12. Compliance with Export Regulations.
Licensee has or shall obtain in a timely manner all necessary or appropriate licenses, permits or other governmental authorizations or approvals; shall indemnify and hold LSI harmless from, and bear all expense of, complying with all foreign or domestic laws, regulations or requirements pertaining to the importation, exportation, or use of the technology to be developed or provided herein. Licensee shall not directly or indirectly export or re-export (including by transmission) any regulated technology to any country to which such activity is restricted by U.S. regulation or statute, without the prior written consent, if required, of the Bureau of Export Administration of the U.S. Department of Commerce. This
provision and the assurances made herein shall survive termination of this Agreement.

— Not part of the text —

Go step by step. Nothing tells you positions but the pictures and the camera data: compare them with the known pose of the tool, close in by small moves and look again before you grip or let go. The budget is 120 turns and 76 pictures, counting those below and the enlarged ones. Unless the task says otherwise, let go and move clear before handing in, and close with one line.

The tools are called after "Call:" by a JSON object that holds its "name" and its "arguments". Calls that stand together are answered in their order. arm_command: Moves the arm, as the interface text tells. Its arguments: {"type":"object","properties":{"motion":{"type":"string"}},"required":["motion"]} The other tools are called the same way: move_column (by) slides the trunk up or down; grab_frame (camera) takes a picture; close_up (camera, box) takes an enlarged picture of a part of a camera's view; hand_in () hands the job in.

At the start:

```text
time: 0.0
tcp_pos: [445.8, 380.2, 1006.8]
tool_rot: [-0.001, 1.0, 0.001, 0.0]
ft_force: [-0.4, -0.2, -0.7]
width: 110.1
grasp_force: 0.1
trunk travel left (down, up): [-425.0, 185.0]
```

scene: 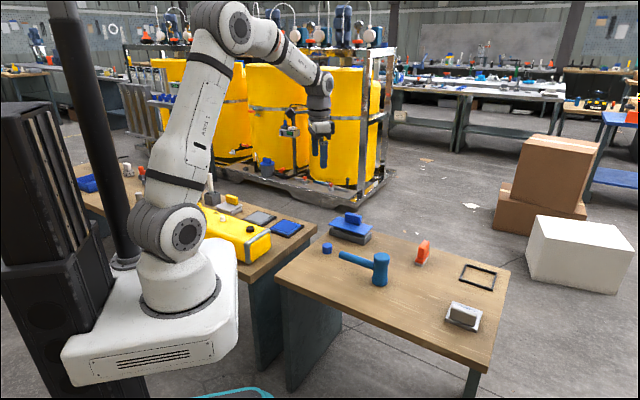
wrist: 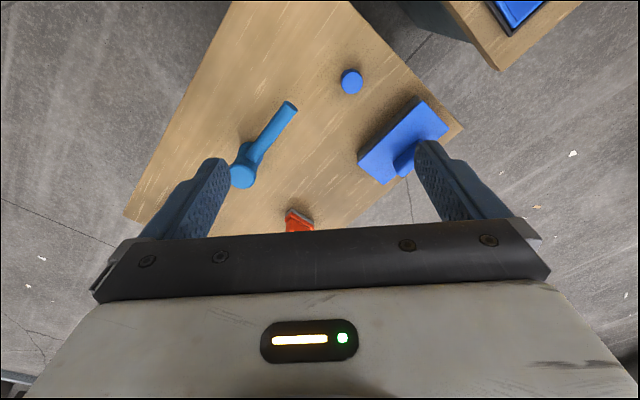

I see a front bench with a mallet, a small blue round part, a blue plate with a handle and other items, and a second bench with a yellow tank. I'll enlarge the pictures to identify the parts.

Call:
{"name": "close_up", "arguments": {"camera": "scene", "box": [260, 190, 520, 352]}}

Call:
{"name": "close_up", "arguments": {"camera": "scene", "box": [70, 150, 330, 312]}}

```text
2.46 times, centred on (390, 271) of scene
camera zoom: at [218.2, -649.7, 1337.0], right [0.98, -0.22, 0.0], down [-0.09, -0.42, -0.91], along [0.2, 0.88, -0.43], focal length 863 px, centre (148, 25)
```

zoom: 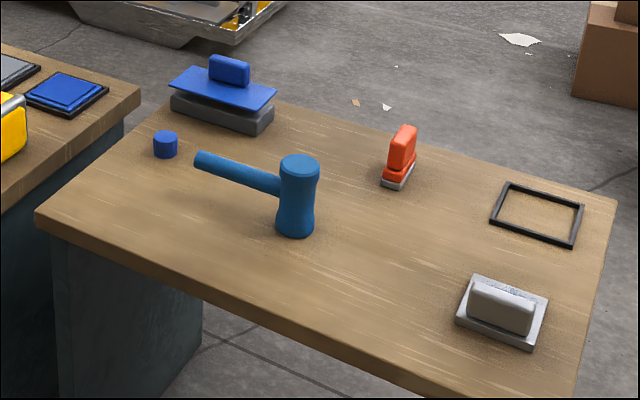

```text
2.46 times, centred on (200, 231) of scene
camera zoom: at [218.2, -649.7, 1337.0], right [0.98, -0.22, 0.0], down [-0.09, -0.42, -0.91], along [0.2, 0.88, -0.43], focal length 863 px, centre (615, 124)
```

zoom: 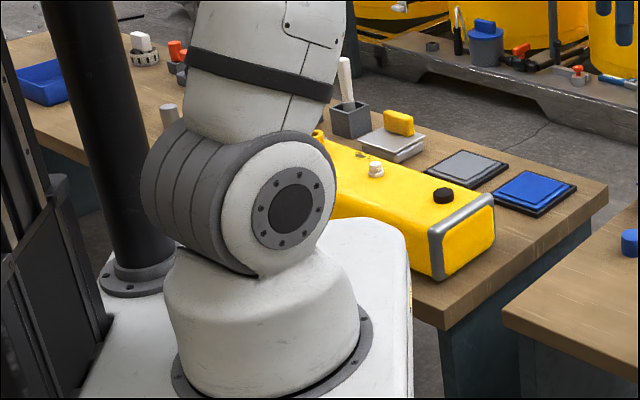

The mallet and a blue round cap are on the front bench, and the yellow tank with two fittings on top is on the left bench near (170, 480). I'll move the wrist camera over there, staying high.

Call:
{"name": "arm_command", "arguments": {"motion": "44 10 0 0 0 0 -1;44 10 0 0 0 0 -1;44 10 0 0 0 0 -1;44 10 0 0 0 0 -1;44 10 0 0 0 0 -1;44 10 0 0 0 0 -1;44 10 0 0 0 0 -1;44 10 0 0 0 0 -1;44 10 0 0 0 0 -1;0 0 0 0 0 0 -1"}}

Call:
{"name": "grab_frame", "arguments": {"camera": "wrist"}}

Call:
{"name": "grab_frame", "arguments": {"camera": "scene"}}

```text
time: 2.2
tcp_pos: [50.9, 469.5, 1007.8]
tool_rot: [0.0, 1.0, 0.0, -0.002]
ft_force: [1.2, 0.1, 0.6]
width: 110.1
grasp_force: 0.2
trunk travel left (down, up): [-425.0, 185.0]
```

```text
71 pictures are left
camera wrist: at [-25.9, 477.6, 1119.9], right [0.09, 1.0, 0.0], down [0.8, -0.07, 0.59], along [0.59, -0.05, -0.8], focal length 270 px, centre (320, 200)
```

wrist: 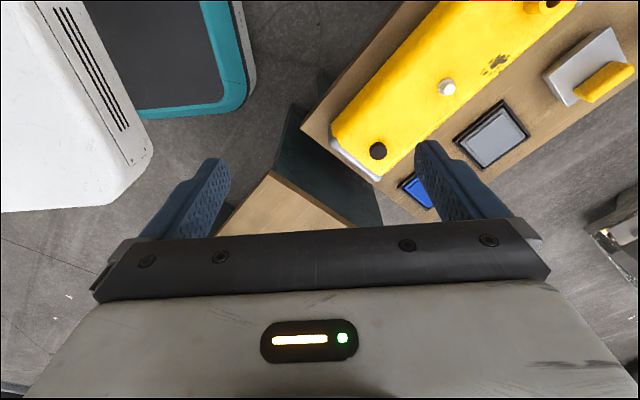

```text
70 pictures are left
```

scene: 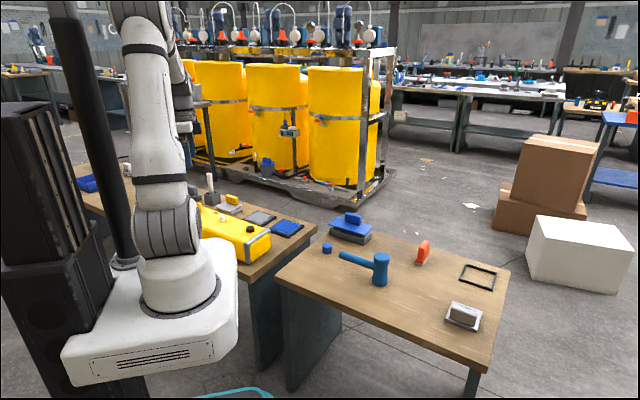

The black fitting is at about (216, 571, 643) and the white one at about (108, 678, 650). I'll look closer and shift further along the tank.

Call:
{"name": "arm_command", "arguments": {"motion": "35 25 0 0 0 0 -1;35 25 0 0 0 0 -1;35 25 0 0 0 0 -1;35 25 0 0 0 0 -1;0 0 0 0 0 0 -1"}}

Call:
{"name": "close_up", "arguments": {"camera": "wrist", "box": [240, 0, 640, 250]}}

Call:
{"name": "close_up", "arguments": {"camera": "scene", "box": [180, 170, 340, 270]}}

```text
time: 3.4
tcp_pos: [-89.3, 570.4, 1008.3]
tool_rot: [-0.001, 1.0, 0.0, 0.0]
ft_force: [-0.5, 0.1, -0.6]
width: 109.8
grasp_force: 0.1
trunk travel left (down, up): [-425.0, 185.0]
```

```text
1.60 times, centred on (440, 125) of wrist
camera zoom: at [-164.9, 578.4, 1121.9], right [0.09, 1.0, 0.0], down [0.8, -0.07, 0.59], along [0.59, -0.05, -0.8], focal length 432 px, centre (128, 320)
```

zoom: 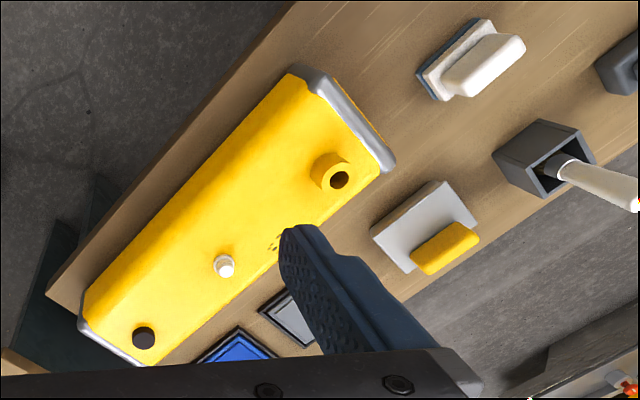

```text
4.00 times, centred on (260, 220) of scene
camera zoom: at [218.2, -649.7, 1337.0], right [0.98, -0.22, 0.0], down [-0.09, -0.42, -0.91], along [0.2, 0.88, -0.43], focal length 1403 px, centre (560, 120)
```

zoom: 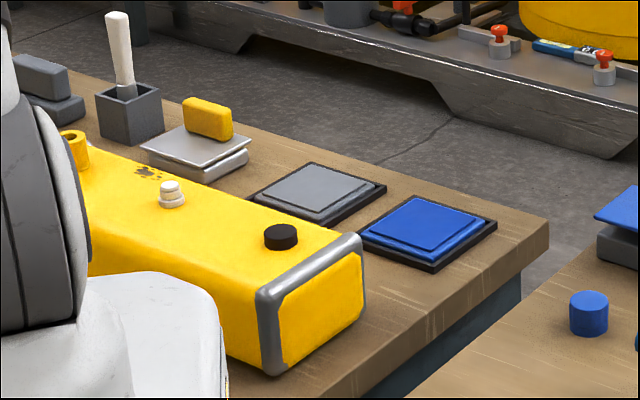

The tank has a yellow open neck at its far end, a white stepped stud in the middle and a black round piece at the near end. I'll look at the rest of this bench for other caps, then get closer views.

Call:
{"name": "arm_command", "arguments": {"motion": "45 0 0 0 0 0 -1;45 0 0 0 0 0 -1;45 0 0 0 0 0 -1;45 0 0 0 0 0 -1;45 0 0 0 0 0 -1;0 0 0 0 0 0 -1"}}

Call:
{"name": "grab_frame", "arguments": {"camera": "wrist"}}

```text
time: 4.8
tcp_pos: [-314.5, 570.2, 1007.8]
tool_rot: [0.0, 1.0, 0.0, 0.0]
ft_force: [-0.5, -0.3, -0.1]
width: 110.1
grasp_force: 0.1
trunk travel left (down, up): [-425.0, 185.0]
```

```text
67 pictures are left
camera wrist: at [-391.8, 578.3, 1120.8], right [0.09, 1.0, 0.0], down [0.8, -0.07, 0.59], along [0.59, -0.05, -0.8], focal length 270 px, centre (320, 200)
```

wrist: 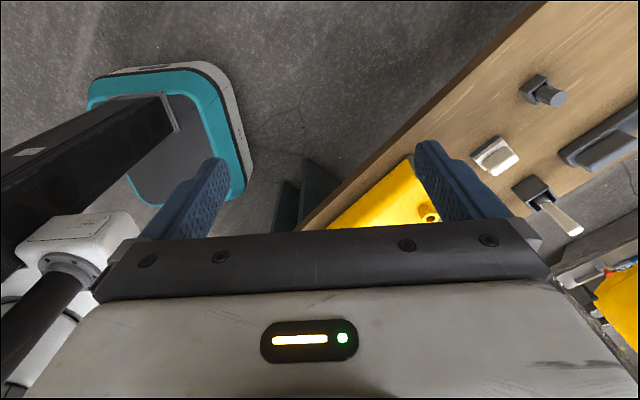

a. Entire Agreement. Licensee acknowledges and agrees it has read this Agreement, understands it, and agrees to be bound by its terms and conditions. Licensee further agrees that this is the complete and exclusive statement of the Agreement between the parties relating to the subject matter hereof, and supersedes any prior proposals by LSI or agreements between the parties, oral and written, relating to the subject matter of this Agreement.
b. Force Majeure. Dates or times by which either party is required to perform any particular obligations under this Agreement or the Order Form shall be postponed automatically to the extent that either party is prevented from meeting them by causes beyond its reasonable control.
c. Non-Waiver. The waiver or failure of either party to this Agreement to exercise in any respect any right provided for herein shall not be deemed a waiver of any further right hereunder.